BCG (Bacillus Calmette-Guérin): A vaccine that employs attenuated bacteria to activate the immune system. It has been approved for individuals diagnosed with early-stage bladder cancer.

Sipuleucel-T (Provenge®): A vaccine formulated using dendritic cells derived from the patient’s own immune system. It has received approval for the treatment of prostate cancer.

Developing New Therapeutic Cancer Vaccines

According to The Guardian, leading experts suggest that a revolutionary series of new vaccines, targeting various diseases, such as cancer, cardiovascular diseases, autoimmune disorders, and more, have the potential to save millions of lives. Moderna, a prominent pharmaceutical company known for the development of a COVID-19 vaccine, has recently expressed its confidence that these vaccines will be developed and available by 2030. “We will have that vaccine, and it will be highly effective, and it will save many hundreds of thousands if not millions of lives. I think we will be able to offer personalized cancer vaccines against multiple different tumor types,” said Dr. Paul Burton, Moderna’s Chief Medical Officer. 
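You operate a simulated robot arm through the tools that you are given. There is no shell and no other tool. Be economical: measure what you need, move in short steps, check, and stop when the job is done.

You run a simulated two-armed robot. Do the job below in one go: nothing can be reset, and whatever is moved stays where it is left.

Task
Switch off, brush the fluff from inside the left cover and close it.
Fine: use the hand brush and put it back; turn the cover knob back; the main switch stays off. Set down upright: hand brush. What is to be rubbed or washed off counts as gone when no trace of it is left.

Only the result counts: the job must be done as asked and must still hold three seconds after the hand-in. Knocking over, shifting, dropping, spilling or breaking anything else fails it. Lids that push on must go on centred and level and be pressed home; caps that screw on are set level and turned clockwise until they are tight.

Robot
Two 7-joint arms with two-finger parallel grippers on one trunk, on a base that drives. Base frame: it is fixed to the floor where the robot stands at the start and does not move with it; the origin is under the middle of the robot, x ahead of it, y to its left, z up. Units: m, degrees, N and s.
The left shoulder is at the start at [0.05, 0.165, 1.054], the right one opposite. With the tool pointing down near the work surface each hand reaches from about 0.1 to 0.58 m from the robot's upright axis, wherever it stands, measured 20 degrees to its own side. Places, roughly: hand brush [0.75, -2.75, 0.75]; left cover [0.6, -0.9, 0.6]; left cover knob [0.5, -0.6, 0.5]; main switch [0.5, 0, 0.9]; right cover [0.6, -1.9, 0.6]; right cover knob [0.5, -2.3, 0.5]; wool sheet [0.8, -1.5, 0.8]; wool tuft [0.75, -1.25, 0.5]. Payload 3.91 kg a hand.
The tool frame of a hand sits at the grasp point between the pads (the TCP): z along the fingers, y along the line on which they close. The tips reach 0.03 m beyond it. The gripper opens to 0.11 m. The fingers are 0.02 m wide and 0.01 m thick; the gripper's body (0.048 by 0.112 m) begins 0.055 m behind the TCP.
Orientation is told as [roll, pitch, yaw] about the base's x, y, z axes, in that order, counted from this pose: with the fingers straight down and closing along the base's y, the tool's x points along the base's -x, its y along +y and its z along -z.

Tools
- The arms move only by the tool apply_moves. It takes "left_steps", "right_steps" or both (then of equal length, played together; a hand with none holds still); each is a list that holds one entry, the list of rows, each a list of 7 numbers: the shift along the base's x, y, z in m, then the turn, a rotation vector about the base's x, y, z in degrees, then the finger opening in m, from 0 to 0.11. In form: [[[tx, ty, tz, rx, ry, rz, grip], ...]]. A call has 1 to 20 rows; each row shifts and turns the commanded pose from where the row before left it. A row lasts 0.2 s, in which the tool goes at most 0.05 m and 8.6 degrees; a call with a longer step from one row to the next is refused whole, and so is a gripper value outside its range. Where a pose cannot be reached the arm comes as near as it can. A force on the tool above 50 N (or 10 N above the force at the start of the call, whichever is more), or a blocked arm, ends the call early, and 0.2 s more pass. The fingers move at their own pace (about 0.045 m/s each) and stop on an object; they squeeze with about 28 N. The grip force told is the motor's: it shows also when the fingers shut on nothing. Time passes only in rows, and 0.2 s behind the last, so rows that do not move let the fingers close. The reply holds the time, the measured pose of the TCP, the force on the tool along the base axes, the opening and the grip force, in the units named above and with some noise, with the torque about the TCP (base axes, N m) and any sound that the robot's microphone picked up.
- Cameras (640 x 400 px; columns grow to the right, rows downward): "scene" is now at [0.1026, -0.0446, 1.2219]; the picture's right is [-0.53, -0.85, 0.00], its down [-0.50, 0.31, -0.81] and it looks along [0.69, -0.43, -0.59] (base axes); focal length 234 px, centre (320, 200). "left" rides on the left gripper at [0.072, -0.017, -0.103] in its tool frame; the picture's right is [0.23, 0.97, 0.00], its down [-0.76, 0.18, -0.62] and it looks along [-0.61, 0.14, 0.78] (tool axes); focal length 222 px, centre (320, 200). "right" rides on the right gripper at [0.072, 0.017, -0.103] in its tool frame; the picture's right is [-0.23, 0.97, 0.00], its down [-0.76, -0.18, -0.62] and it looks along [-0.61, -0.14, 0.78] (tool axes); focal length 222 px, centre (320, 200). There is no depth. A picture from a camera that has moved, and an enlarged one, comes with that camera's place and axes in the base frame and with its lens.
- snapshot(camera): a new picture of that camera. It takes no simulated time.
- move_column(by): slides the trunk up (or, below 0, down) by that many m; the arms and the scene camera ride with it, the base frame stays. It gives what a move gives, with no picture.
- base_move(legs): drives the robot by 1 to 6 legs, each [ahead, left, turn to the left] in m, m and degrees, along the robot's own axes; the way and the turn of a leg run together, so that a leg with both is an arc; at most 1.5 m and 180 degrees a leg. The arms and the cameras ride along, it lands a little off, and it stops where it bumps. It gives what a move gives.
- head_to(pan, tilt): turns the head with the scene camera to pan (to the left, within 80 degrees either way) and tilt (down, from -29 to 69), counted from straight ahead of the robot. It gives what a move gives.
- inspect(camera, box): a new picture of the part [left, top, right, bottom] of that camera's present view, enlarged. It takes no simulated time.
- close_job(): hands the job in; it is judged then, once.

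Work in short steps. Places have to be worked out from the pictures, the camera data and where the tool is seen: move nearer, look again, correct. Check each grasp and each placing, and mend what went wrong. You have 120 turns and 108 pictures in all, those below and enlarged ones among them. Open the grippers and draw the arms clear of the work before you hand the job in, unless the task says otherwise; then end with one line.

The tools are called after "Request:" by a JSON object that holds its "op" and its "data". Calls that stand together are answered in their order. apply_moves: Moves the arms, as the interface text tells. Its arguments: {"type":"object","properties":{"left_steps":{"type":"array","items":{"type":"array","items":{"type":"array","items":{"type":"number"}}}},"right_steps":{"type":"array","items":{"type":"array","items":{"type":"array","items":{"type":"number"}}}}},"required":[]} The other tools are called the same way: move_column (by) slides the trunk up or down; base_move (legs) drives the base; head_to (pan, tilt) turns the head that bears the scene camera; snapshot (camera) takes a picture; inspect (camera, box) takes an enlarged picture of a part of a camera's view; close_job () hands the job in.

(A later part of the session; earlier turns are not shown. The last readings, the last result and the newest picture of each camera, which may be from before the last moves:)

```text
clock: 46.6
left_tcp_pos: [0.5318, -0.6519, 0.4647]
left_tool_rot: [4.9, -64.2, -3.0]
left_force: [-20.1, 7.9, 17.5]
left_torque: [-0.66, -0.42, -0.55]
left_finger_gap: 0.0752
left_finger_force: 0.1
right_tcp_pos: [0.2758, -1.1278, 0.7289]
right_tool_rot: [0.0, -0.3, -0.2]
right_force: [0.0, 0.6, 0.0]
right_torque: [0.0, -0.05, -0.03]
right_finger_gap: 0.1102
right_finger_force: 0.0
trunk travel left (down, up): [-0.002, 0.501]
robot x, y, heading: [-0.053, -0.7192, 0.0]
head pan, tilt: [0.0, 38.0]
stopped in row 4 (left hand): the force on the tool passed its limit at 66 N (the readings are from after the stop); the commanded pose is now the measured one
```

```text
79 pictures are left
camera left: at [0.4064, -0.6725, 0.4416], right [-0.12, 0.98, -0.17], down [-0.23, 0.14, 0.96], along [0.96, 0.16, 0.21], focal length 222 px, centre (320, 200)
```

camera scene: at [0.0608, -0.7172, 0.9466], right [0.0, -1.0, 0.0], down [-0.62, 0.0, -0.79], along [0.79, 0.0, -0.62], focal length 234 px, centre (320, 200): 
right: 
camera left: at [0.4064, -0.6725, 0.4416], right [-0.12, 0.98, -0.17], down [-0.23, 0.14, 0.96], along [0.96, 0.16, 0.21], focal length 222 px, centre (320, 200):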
Moderna is not alone in using the experience it gained during the COVID-19 pandemic to develop therapeutic cancer vaccines. Likewise, BioNTech and Gritstone Bio are actively advancing personalized messenger RNA (mRNA) vaccines, reigniting optimism that these treatments could boost the human immune response to fight cancer. According to the BioPharma Dive, however, the annual meeting of the American Society for Clinical Oncology has served as a platform for Moderna and its partner, Merck&Co., to unveil data on the ongoing development of their cancer vaccine, named mRNA-4157. The vaccine is currently undergoing clinical trials in combination with Merck’s Keytruda immunotherapy, which is designed for people with melanoma who had their primary tumors removed. 

The good news is that both companies have recently reported that the combined administration of the two drugs resulted in a 44% reduction of the relative risk of death or cancer recurrence, compared to using Keytruda alone.